The aperture stop 21 may transmit reflected light through a partial region of the aperture, and transmit scattered light through an entire region of the aperture. In detail, reflected light from the inspection region may form an image of the illumination emission surface again on the aperture by the objective lens 20. Therefore, reflected light may pass through the aperture while having a shape of the illumination emission surface. On the other hand, scattered light from the inspection region may be received at the maximum acceptance aperture by the objective lens 20, and distributed to pass through the entire aperture. Here, a signal including valid defect of interest (DOI) information is more likely to be present in an outer concentric region of the aperture stop rather than in a central concentric region of the aperture of the aperture stop. However, a signal including weak but still valid information may also be present in the central concentric region of the aperture.

That is, according to an embodiment of the present disclosure, the aperture stop 21 may receive signals transmitted through both central and outer regions of the aperture without blocking the signals, thereby minimizing wasted signals and efficiently collecting the valid DOI information, which may improve measurement accuracy.

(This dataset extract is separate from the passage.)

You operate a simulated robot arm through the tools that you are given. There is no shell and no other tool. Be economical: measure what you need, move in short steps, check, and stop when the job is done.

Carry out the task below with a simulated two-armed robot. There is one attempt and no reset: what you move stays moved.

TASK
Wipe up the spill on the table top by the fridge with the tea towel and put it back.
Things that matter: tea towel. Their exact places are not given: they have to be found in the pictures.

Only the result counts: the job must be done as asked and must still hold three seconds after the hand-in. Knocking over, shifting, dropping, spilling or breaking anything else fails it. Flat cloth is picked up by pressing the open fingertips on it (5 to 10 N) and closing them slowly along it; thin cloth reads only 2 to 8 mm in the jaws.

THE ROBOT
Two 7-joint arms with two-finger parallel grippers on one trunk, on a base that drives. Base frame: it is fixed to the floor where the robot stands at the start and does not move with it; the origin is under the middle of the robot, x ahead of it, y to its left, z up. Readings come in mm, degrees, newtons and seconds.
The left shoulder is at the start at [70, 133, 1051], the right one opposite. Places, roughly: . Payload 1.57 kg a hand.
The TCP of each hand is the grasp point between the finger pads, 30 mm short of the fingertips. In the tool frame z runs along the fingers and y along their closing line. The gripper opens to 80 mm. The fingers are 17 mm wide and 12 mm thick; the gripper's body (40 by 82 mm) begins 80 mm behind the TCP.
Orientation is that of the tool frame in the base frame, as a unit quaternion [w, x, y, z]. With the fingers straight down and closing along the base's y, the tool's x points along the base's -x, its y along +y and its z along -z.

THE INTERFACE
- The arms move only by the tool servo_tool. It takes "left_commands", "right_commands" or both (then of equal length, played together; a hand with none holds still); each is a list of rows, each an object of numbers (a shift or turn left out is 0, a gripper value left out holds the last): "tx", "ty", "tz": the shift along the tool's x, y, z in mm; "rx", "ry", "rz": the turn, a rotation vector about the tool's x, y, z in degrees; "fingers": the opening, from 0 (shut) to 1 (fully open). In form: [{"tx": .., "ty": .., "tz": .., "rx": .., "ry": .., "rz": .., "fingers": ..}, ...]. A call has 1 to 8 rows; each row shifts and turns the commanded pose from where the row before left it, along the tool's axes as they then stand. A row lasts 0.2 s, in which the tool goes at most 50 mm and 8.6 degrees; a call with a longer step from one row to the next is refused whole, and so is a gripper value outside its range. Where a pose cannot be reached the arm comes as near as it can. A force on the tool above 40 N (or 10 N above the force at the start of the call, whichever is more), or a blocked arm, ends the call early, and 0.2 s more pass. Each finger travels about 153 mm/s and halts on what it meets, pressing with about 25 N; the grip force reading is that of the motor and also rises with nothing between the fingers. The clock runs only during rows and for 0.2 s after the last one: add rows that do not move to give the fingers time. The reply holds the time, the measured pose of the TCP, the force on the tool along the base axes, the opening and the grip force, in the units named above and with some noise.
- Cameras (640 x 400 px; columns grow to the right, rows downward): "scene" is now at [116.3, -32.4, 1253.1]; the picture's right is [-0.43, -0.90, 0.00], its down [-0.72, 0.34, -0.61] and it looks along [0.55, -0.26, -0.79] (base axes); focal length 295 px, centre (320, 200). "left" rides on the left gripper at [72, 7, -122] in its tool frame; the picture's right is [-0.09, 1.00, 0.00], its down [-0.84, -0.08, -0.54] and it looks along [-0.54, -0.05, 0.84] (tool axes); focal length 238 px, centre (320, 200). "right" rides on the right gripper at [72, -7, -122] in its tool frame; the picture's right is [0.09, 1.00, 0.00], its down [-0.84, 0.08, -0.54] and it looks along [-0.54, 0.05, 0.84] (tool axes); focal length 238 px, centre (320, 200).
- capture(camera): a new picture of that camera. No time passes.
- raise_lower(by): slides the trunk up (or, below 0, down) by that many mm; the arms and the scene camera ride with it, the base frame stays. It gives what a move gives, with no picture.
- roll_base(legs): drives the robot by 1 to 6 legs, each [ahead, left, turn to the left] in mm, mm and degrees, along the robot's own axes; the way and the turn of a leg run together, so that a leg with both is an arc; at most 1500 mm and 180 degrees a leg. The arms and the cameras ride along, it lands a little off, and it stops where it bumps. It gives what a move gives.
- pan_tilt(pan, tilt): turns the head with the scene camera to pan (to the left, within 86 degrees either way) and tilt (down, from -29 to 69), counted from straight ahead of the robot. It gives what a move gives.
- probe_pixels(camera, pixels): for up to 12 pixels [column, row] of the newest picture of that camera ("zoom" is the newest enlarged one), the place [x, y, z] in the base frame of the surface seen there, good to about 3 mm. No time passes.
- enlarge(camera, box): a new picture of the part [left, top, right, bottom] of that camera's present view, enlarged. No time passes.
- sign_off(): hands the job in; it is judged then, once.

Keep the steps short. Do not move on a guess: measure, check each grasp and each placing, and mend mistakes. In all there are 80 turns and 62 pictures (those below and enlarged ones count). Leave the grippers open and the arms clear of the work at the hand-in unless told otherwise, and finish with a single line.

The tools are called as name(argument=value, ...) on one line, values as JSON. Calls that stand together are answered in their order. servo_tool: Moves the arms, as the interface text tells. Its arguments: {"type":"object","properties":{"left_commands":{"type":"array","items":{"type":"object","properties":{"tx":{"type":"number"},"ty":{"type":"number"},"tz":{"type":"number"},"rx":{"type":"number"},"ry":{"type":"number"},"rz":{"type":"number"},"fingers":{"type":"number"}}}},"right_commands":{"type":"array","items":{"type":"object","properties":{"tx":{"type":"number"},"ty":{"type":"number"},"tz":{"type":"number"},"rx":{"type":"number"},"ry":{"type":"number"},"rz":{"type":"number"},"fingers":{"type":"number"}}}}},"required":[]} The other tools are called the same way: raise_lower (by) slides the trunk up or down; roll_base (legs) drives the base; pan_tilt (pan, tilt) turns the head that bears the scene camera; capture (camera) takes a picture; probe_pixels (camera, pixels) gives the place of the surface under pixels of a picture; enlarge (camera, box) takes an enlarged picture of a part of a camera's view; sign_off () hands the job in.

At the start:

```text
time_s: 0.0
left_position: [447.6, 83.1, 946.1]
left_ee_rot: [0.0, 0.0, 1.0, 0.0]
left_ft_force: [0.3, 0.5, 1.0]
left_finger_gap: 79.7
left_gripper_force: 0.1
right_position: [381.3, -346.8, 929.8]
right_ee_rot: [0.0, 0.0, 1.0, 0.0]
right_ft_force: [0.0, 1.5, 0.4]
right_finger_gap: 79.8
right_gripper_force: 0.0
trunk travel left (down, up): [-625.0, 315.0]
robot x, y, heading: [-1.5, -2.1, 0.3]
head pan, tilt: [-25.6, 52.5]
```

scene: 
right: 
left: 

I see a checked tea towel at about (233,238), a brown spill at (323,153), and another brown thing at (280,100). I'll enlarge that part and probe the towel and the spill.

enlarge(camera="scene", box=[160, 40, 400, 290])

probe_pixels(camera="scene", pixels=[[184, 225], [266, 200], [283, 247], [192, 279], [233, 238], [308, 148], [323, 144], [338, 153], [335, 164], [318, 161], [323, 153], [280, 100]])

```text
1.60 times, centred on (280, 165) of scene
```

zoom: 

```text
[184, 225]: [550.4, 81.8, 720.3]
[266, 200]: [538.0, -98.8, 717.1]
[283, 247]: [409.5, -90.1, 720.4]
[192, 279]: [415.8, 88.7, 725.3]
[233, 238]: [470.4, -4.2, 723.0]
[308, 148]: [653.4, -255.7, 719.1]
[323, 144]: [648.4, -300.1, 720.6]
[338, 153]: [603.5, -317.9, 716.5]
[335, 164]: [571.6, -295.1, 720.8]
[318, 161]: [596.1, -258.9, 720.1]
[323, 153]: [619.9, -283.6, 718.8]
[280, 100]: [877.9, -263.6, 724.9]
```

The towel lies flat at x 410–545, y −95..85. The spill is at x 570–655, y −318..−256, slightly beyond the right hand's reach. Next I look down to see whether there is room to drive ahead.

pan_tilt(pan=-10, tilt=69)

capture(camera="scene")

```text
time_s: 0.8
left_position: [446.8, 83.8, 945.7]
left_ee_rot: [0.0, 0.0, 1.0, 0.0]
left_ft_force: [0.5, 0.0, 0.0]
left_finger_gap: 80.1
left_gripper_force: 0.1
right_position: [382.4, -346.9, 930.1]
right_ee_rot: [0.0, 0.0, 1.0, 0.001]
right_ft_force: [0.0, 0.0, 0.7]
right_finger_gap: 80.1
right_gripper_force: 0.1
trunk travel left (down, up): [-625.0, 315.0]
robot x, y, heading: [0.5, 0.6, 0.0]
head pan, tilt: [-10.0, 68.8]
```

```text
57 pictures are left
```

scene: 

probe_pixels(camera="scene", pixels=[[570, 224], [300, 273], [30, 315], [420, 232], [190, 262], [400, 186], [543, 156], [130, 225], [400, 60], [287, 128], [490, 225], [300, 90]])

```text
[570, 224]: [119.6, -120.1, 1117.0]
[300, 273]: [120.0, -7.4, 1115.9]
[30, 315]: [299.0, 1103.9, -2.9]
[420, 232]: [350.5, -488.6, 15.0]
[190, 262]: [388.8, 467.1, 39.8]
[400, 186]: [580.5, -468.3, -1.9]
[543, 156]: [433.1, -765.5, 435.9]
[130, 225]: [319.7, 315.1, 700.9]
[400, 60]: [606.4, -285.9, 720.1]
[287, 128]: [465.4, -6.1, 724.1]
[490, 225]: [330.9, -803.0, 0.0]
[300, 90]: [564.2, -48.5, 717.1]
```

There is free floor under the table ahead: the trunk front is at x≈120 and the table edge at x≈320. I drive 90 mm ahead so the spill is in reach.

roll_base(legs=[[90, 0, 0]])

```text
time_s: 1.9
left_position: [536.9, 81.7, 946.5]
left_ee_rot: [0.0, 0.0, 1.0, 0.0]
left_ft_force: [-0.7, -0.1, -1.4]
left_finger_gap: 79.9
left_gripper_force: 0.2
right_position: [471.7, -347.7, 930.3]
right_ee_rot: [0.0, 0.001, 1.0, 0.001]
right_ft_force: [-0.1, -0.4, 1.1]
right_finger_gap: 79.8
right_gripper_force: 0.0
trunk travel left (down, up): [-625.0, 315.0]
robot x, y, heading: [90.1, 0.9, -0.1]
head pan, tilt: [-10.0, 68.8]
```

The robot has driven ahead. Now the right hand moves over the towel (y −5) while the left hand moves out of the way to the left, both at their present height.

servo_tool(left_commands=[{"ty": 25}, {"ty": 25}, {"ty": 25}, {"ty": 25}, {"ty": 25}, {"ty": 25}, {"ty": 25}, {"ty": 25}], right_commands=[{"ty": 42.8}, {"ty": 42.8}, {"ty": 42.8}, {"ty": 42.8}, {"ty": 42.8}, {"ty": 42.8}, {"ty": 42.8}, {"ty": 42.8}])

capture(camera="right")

Meanwhile, the inspection region and the aperture stop 21 may have a Fourier transform relationship. Therefore, reflected/diffracted/scattered light from the inspection region may form a Fourier spot at the aperture stop 21. Here, the strongest light may be 0th-order light, which is reflected light while having the same shape as the illumination emission surface, and scattered light may be distributed across the entire aperture stop 21. That is, a Fourier spot may be formed for 0th-order light while having the shape of the illumination emission surface, which corresponds to a specific region of the aperture stop 21, and a Fourier spot may be formed for scattered light distributed across the entire aperture stop 21.

As described above, the primary Fourier spot may be formed, and the secondary Fourier spot may be formed secondarily by the relay optical element described below. The signal separator 40 may be disposed in a relayed Fourier spot region, and an image formed in the relayed Fourier spot may be incident on the signal separator 40 to separate paths of reflected and scattered light.

The detection unit 60 may detect a reflected light signal and a scattered light signal, which have separate paths. The detection unit 60 may include a first image sensor 61 disposed on the first path and detecting the reflected light signal, and a second image sensor 62 disposed on the second path and detecting the scattered light signal. Each image sensor may correspond to, for example, a charge coupled device (CCD) sensor, a complementary metal oxide semiconductor (CMOS) sensor, an area sensor, a line sensor, or the like.

An image of the reflected light signal may be generated by the first image sensor 61, and an image of the scattered light signal may be generated by the second image sensor 62. Therefore, according to an embodiment of the present disclosure, the image of the reflected light signal, in which a shape of a pattern 2 is clearly revealed, and the image of the scattered light signal, in which a shape of a defect 3 is clearly revealed, may be simultaneously generated, respectively, thereby improving detection sensitivity of the defect 3 based on the contrast between the respective images.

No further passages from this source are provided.